Task details
Which lines below fall between the one containing "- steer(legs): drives" and the one containing "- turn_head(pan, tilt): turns"? Repeat them exactly, counting both of those lines, and add nothing else. Format the lines as a JSON array of strings and drop empty lines.

BEGIN Source data

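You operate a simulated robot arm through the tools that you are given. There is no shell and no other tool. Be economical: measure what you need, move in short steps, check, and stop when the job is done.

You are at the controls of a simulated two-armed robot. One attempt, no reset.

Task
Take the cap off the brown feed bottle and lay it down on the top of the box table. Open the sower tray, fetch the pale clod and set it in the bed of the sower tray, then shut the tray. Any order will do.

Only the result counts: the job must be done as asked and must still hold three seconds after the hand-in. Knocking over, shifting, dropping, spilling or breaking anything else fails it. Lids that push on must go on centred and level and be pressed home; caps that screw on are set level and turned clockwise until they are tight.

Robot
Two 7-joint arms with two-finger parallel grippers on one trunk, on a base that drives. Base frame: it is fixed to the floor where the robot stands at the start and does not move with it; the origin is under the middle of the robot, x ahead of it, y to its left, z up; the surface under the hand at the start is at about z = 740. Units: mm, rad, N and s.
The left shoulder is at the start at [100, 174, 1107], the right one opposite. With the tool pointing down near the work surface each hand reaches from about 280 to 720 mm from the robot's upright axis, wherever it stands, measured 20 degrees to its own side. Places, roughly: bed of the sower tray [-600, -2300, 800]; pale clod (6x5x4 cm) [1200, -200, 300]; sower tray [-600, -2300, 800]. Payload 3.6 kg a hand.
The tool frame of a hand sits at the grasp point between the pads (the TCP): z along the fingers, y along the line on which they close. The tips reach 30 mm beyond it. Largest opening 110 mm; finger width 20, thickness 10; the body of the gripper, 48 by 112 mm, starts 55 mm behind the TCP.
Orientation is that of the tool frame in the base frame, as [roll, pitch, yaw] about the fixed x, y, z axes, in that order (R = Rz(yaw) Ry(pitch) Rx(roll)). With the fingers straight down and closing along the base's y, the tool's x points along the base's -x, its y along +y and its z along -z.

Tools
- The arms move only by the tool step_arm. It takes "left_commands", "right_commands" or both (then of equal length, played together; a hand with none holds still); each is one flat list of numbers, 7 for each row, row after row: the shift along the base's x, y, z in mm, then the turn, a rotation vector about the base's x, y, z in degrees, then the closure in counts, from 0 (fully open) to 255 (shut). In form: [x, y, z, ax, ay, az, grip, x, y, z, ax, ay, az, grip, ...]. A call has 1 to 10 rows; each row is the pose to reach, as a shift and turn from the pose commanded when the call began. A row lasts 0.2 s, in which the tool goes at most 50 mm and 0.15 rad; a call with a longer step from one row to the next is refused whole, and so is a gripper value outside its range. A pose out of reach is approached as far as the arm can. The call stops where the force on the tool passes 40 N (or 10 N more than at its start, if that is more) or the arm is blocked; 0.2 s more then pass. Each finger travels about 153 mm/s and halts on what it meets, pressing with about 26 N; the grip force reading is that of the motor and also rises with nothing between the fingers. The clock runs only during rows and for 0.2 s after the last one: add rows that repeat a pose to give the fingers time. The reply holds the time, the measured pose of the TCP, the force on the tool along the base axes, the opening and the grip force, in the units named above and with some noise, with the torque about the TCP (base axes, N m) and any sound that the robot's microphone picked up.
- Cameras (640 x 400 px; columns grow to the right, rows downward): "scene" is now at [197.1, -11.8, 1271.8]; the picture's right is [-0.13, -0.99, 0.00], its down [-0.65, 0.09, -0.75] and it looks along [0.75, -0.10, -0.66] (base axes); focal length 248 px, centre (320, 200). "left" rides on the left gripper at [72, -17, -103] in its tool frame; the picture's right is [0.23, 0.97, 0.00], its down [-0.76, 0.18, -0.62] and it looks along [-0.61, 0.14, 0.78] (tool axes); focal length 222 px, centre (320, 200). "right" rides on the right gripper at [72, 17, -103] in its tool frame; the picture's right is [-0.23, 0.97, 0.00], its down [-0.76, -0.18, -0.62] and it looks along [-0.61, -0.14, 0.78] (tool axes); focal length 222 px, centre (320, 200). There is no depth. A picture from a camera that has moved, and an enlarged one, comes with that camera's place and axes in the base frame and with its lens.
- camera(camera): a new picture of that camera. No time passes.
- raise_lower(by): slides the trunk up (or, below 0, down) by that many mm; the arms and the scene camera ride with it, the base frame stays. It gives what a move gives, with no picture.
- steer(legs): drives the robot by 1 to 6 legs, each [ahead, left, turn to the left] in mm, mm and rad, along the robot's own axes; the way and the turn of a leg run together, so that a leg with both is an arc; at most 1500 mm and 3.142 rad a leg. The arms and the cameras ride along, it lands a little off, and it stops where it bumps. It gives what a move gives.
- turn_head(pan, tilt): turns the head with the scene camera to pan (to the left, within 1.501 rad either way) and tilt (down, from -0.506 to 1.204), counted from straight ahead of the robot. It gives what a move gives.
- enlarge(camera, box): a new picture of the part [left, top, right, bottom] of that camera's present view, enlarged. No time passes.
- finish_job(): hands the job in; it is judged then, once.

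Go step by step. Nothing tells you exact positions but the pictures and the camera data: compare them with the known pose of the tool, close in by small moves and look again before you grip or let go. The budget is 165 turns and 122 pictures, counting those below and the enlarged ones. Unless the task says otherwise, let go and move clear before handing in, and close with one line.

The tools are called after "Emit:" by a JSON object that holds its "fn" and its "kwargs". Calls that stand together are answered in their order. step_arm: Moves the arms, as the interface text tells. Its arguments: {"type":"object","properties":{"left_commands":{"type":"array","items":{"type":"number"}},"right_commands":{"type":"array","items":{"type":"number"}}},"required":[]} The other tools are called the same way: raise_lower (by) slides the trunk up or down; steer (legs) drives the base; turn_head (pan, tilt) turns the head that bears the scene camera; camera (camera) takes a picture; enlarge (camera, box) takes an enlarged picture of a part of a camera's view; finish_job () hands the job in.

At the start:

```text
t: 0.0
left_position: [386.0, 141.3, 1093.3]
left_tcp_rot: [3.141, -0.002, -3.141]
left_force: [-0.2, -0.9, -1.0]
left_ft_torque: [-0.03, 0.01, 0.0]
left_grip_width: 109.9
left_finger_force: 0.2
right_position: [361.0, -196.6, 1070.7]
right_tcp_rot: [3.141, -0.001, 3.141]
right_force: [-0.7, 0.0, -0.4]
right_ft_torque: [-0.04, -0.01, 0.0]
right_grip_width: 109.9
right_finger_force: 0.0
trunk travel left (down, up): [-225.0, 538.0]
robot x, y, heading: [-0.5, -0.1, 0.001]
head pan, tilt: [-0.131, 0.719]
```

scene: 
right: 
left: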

END Source data

Solution below
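[
  "- steer(legs): drives the robot by 1 to 6 legs, each [ahead, left, turn to the left] in mm, mm and rad, along the robot's own axes; the way and the turn of a leg run together, so that a leg with both is an arc; at most 1500 mm and 3.142 rad a leg. The arms and the cameras ride along, it lands a little off, and it stops where it bumps. It gives what a move gives.",
  "- turn_head(pan, tilt): turns the head with the scene camera to pan (to the left, within 1.501 rad either way) and tilt (down, from -0.506 to 1.204), counted from straight ahead of the robot. It gives what a move gives."
]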